Write Good also helps filter out technical writing no-nos like the word “Just”. That itself is worth the price of entry. I can break the rules any time, but requires me turning off the part of my brain that obeys linters.
I’ve actually been using Write Good for years but as part of a secondary pre-publish process as a VS Code plugin. With Obsidian I’ve been able to “shift left” that part of the process to the writing phase. Keeps me honest on how much work is actually left.
What I don’t like about Obsidian
After a month of solid use, I only have one major gripe: the finickiness of the editor.
The swapping between reading mode and editing mode feels erratic and jumpy in a way that Notion never did. I use a lot of CMD + E
to manually swap between reading and editing, but it either remembers too well or not well enough on how I want to view different files. I don’t know if I’ll ever be happy here because I think the core problem is that rich text editing is weird.

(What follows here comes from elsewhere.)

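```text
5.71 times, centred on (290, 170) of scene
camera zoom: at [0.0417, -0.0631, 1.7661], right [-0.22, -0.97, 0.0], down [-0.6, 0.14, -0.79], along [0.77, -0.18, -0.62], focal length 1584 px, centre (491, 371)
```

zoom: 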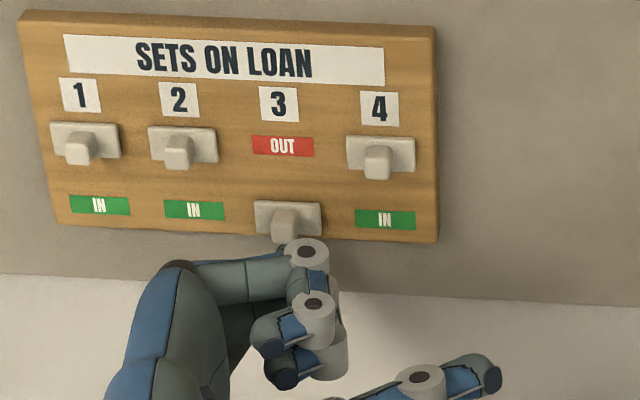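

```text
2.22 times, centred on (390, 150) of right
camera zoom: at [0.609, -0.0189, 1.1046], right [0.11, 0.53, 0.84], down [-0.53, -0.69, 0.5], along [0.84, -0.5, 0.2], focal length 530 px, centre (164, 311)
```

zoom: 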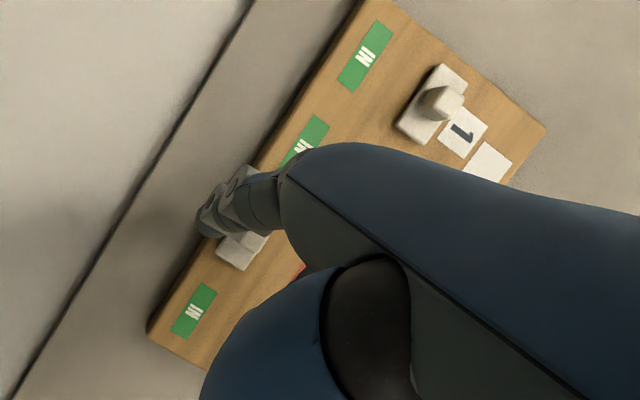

One other aspect I think Obsidian could improve is creating a component library or style guide for plugins. Not all plugins generate side panel UI, but for those that do… it’s a zoo. I think a little effort here and design systems work for plugins could create a cohesive look and feel.
The mobile app is fast
One of Notion’s biggest well-known issues is poor app performance. I don’t spent my entire days worrying about this because I tend to be on desktop and once it’s opened, it’s opened. But after firing up Obsidian’s mobile app, you can’t unsee the difference.
Obsidian’s mobile app is fast. Downright instant. And it somehow dodges the finickiness of the macOS app I complained about above. I know it’s not the flagship product, but the mobile app feels like a first-party experience and not an afterthought. It’s useful and has the right performance profile for jotting little notes on the go.
It’s also impressive that all my JavaScript-based plugins are working inside the native mobile app. I assumed most plugins wouldn’t work inside the WebView environment2. This made for a situation where I had low expectations but was pleasantly surprised.
Nothing beats a folder full of markdown files
Obsidian reinforces a lesson I’ve learned from my last decade and a half of blogging; nothing beats a folder full of markdown files. A note-taking app doesn’t have to be complex machinery. A little bit of YAML frontmatter can go a long way.
This migration identified one subtle problem I didn’t know I had; I “over-databased” in Notion. I created entire sections in Notion with a database to get the editable table UI. This creates a lot of click-thru flows, excess documents, and feels like building an entire CMS for a one-page website. Obsidian nudges me to think more simple.
Your productivity app and my productivity app will look different
It took a solid month to migrate my thousands of documents to Notion. I declared bankruptcy on my Web Clipper links, but settled on a better system with a link aggregator. I think what learned through this process and giant deep-dive into productivity tools is that productivity is personal. Your dream setup and my dream setup will look different.
We have different brains that understand the world differently. Some people are Type A controlling, some are Type B hot-messes, and some of us are chill Type O. We have different goals for our note-taking apps; some might be pure archivists, some might be on a hustle grind, and some might need to organize their DnD sessions.
I come back to an old quote I’ve mentioned a handful of times before from Kevin Kelley, founder of the Whole Earth Review…
A tool is an opportunity with a handle.
Grab hold of good tools that give you good opportunities.